Source passage:
================
«Yo no aguanto mi dolor. Ojalá haya juicio para Ríos Montt. Ojalá sigamos adelante, si hay apoyo o no hay apoyo. Queremos luchar para seguir tras él hasta donde esté escondido».
Mientras pronuncia estas palabras, unas gruesas lágrimas descienden por su rostro. Sólo cuando una se pierde por el cuello o cae al suelo, la siguiente desborda el párpado inferior y repite el recorrido. La mujer que nos habla no ha llorado mucho en su vida. Porque su dolor es tan desgarrador que no tiene consuelo, porque guardó la inmundicia que sufrió en su propio cuerpo durante veinte años, porque no contó hasta hace sólo unos cuantos a su marido porqué su bebé nació con el cuello dislocado y la cabeza deformada. Porque que ella y su pueblo hubieran sido masacrados con métodos ante los que la peor crueldad empleada con los animales en cualquier lugar del mundo resulta compasiva… Todo eso no le importó a nadie hasta hace poco. Estaba enterrado en silencio e impunidad.

Así que el llanto irreprimible de los primeros días se fue convirtiendo en un sedimento pesado en el bajo vientre, en el mismo sitio donde recibió las patadas y que volvió a llenarse con otros hijos, para los que había que conseguir qué dar de comer en las siguientes horas… Y así, trabajando para sobrevivir hasta el día siguiente, consiguiendo dinero para comprar harina del maiz que se encarece cada mes, porque ya hace mucho que cada vez hay menos para alimentar al continente y más destinado a los biocombustibles, fueron pasando los años.
================
Your task: How does the source passage go on? Write the next part.
================
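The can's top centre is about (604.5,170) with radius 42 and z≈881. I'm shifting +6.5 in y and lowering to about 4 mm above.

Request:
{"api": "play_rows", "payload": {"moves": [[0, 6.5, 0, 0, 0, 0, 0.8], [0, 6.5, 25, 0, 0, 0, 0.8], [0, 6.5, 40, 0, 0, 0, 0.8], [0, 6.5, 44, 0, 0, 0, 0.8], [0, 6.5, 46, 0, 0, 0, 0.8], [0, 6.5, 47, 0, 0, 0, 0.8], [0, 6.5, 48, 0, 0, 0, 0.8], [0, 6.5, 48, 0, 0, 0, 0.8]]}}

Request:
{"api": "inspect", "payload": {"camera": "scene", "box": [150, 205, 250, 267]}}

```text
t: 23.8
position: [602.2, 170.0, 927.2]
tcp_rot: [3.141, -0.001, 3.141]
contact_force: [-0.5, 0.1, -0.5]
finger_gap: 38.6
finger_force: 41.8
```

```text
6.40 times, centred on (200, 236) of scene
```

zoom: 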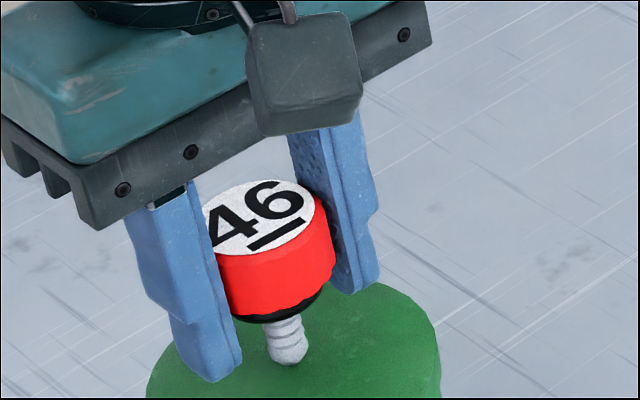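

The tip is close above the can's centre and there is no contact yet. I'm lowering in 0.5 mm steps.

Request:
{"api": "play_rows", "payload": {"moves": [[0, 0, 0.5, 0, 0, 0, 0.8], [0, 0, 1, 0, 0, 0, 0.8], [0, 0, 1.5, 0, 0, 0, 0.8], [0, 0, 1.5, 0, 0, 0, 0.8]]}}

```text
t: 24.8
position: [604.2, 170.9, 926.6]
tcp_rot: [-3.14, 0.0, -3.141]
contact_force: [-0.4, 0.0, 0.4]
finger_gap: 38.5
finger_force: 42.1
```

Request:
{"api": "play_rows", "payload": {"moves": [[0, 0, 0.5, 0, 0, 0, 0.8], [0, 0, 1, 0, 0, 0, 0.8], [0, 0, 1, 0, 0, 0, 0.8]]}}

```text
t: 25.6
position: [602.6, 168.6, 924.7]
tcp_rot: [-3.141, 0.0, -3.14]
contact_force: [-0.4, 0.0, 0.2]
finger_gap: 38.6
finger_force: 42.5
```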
================
Task result:
Pero ahora Máxima García habla de un juicio a uno de los personajes políticos más poderosos, sino el más, de la última mitad de siglo en Guatemala. Y habla de un juicio que se fragua en la lejana España gracias al coraje de su compatriota Rigoberta Menchú y de varias ONG guatemaltecas y españolas, que en 1999 interpusieron una demanda por genocidio, tortura y terrorismo de Estado ante la Audiencia Nacional contra Efraín Ríos Montt: ex general del Ejército, pastor de la Iglesia de la Palabra, ex dictador durante el periodo más sanguinario de la guerra civil guatemalteca (1982-1983), presidente del Congreso en varias legislaturas de la década de los noventa y hoy, a sus 95 años, parlamentario con el apoyo de más de un cuarto de millón de votos que le aseguran su seguro de vida: la inmunidad que permite que el genocidio guatemalteco, en el que murieron más de 200.000 personas, la gran mayoría de origen maya, siga en la impunidad.
Pero para que nosotros lleguemos a encontrarnos con Máxima García tras varias horas de caminata por las montañas de Rabinal, en Baja Verapaz, una de las zonas más castigadas durante la guerra; para que ella contara cómo después de descubrir que su madre había sido violada y asesinada por los soldados cuando estaba embarazada de ocho meses, y la encontraran colgada de una biga de la casa incenciada para sembrar el terror entre sus vecinos, también ella fue violada por decenas de soldados; para que ella aprendiera español y asistiera a un taller en el que una psicóloga la acompañó en el recorrido de reconocer sus heridas; y para que ella supiera que Ríos Montt era el autor intelectual de ese dolor real, palpable, omnipresente… Para todo ello hizo falta todo lo que relataba en su poema «Para que yo me llame Ángel González» el susodicho («aferrándose al último suspiro de los muertos, / yo no soy más que el resultado, el fruto, / lo que queda, podrido, entre los restos), y que un grupo de personas valientes dedicara su vida a trabajar por la justicia y la dignidad de las vidas de estas personas, cuando estas dos palabras eran interpretadas como sinónimos de comunismo y Teología de la Liberación y eso, suponía correr la misma suerte que los mayas, es decir, la muerte. Pero no la muerte a secas: la muerte tras la violación, las mutilaciones, la tortura y todas las degeneraciones que fueran capaces de cometer en cada masacre -más de seiscientas-, en cada comunidad maya exterminada -unas 440-.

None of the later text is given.